-- SUPPLIED DATA start --

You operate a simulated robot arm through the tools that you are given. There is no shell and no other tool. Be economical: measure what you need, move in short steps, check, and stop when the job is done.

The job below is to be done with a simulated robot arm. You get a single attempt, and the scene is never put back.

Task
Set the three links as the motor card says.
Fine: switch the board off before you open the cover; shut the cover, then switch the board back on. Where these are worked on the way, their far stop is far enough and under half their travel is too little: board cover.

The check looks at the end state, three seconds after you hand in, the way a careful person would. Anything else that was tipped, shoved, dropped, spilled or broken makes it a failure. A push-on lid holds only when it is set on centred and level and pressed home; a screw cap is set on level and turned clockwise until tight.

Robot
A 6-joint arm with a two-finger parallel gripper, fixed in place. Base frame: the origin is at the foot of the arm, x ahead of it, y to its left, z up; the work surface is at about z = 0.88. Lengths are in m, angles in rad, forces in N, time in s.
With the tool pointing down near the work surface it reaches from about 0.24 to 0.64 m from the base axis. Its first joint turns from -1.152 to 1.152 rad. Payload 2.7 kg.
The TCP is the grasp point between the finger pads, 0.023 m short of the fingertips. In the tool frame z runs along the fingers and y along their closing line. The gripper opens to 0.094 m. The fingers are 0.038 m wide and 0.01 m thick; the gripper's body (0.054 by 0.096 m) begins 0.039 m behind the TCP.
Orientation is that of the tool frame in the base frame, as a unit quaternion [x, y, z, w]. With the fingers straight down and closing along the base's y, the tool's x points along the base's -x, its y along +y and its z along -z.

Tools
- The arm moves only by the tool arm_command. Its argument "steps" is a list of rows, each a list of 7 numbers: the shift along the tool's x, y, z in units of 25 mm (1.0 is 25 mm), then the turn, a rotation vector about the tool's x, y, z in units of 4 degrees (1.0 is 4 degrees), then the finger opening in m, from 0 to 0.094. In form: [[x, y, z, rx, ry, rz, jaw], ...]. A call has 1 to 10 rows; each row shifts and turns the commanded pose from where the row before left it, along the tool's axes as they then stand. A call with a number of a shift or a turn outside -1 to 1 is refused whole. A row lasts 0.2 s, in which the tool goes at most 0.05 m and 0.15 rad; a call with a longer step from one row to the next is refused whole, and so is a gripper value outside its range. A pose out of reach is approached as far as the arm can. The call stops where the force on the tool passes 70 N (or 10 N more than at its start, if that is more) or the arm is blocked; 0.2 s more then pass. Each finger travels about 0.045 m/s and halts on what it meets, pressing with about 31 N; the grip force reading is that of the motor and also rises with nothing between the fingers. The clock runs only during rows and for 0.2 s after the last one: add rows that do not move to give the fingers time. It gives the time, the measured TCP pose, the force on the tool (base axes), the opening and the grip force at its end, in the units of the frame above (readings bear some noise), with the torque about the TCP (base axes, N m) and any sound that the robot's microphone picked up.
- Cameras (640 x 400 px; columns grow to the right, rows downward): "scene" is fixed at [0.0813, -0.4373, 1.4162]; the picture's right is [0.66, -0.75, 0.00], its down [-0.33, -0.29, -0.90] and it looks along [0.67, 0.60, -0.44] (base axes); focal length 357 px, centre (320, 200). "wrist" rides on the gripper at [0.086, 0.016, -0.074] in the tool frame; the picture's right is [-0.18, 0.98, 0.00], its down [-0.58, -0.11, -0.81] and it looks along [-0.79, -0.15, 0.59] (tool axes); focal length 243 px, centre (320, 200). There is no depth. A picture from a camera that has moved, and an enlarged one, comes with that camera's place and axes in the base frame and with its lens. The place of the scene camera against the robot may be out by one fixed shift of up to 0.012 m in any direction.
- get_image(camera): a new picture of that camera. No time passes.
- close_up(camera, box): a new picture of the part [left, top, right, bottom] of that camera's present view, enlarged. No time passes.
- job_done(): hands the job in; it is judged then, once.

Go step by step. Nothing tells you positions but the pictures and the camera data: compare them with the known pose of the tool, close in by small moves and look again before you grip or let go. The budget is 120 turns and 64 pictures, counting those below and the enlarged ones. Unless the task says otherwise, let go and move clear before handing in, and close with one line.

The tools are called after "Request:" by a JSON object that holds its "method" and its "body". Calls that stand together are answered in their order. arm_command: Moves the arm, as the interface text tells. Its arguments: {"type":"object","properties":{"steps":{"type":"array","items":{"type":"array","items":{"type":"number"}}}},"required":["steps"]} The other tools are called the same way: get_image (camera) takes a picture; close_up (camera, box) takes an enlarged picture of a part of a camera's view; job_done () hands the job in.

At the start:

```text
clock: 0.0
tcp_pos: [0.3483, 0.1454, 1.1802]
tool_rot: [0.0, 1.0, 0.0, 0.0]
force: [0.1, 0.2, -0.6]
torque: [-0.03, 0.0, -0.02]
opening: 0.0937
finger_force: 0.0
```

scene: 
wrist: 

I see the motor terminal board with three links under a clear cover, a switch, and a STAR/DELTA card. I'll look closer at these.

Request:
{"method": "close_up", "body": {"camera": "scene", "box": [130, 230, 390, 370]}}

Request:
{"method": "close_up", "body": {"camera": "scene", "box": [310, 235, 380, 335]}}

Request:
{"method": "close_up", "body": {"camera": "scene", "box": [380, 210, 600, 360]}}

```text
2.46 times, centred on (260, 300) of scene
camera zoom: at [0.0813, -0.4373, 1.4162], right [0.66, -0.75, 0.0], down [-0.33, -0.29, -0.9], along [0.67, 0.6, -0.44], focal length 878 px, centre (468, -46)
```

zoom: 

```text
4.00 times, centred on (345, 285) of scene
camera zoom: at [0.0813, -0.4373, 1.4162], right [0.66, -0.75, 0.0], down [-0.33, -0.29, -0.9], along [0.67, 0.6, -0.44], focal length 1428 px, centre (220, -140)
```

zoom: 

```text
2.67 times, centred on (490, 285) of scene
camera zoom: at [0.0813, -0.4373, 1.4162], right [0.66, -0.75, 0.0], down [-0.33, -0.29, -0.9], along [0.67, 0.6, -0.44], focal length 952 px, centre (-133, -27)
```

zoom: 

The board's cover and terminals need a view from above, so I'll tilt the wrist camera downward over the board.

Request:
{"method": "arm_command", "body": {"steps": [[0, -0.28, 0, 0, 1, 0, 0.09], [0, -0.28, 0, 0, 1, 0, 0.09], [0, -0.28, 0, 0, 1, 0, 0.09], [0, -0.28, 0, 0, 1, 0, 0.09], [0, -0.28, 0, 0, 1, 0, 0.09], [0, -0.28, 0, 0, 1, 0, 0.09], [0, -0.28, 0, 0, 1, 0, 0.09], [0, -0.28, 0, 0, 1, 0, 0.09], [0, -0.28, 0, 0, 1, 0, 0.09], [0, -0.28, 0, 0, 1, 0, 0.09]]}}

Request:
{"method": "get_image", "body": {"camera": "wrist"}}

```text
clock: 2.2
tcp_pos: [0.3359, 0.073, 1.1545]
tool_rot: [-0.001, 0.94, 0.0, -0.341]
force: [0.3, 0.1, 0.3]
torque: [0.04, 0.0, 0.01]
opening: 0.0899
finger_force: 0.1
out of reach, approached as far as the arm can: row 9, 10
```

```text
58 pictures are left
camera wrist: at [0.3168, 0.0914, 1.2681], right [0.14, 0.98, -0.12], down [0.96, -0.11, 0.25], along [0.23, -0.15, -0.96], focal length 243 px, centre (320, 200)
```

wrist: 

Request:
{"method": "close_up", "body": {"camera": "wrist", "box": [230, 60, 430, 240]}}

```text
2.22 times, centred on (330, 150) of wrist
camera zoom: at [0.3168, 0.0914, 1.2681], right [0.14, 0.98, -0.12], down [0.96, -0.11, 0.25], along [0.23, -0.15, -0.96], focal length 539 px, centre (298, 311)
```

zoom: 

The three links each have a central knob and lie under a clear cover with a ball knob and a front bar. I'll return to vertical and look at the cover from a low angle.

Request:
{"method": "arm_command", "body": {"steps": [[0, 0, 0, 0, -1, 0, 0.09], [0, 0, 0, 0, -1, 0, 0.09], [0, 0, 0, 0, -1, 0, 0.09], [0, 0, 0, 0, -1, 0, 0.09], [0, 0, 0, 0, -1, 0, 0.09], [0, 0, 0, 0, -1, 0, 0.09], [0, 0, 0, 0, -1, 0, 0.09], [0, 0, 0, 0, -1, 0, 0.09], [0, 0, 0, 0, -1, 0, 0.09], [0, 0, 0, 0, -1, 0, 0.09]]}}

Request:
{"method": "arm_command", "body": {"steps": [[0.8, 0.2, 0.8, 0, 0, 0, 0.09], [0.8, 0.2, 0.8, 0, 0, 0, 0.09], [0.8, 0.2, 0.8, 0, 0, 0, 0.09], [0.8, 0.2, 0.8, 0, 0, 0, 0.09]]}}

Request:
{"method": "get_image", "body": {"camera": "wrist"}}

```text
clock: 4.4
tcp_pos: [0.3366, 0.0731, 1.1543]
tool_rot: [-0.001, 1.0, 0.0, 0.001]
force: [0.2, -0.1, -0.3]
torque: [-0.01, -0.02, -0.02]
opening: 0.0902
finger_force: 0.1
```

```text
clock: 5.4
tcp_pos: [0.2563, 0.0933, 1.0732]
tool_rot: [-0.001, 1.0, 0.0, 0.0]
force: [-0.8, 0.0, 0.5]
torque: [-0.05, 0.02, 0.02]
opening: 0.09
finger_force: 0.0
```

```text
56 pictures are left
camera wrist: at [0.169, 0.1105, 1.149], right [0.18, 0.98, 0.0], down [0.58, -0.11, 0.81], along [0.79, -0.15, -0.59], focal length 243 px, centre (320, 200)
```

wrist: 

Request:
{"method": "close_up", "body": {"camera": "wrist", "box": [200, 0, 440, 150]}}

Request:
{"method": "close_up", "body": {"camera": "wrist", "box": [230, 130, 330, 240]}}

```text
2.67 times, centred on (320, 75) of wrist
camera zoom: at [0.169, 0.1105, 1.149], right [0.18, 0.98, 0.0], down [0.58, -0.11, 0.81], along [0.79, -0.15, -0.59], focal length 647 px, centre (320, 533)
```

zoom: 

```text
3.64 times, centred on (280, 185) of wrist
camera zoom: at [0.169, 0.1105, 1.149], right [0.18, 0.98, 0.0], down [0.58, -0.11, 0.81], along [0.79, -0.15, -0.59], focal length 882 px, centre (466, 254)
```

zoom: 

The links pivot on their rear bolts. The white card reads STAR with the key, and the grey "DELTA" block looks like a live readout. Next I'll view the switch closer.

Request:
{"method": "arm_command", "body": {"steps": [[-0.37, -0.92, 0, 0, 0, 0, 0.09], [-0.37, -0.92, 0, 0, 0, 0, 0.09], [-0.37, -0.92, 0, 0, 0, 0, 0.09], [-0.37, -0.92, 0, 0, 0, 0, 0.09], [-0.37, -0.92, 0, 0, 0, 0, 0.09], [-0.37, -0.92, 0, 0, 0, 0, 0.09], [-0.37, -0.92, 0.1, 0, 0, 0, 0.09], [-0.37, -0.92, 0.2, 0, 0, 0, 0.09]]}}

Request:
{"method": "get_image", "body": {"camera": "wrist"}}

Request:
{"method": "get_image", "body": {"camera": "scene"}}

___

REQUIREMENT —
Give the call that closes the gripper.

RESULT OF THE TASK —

-- SUPPLIED DATA end --

REQUIREMENT —
Write out, unaltered, the lines from the opening of the listing through the line that includes "Set the three links as the motor card says.".

RESULT OF THE TASK —
You operate a simulated robot arm through the tools that you are given. There is no shell and no other tool. Be economical: measure what you need, move in short steps, check, and stop when the job is done.

The job below is to be done with a simulated robot arm. You get a single attempt, and the scene is never put back.

Task
Set the three links as the motor card says.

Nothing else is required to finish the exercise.